I’m sure you’ve seen it on various hot selling products, BIG LETTERS up front and across the top. Psychologically, the consumer’s brain says “Wow…this whole ________ (fill in container of product) is almost 100% natural. I’ll buy it.” What it really is, is deceptive marketing.
If you take, for example, 1 teaspoon of 99% aloe vera juice or gel and blend it into water, emulsifier, thickener, coloring and preservatives and other chemicals to make up 250 mls. (roughly one US cup) it is not a lie. Because what the 99% is referring to is the purity of the one ingredient and that can be infinitesimal. It doesn’t mean that the container is 99% full of that ingredient.
I point this out to my friends all the time. A few of them have a think about it and I can tell that one or two others just weren’t listening or have a problem admitting they (like I was at some point) were/are being duped. “Well, they wouldn’t be able to put 99% if it weren’t true., would they?”
Hellooooo…are we not listening? Read my lips…! There is no industry standard, unfortunately, for foods and that type of sly marketing. It’s misleading and they know it, and they know they can get away with it. There have been very few successful law suits brought against such unscrupulous companies.
Read the ingredient list
And understand what you are looking at. The first ingredient listed is the most and the last the least amounts in the product. So, if you thought you were purchasing aloe vera juice and the ingredient lists water first, aloe vera gel second, then you are getting water with aloe vera as the second most ingredient. If water is the second ingredient, then obviously you are paying for mostly aloe vera which is almost always cut with some water.
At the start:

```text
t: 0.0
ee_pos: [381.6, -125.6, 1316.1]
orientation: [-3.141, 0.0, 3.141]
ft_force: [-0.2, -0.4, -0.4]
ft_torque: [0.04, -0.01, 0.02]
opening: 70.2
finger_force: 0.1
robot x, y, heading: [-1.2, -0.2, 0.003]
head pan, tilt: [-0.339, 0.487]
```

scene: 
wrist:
A label that states 100% pure juice (or whatever) is no indication of quantity of that ingredient. If you are looking for quality product, look for “No Water Added” and very few other ingredients such as those acting as preservatives.
A company who is confidant enough about their product will list the percentages in the ingredient list. Something like 70% aloe vera juice, 20% water, etc.
I won’t even get into the “No Transfat” products that are loaded with saturated fat or the “No Sugar Added” labeling. True, no sugar added but loads of artificial sweeteners, or the “20% less salt” – which is no indicator of the possibly still excessive amounts.
Also, “Product of ________” (fill in whatever country) is no indication of where the ingredients originated from. All good arguments to give up the ‘convenience food’ fix.
Oh, and don’t you just love the mint green colored 100% aloe vera? Buyer beware.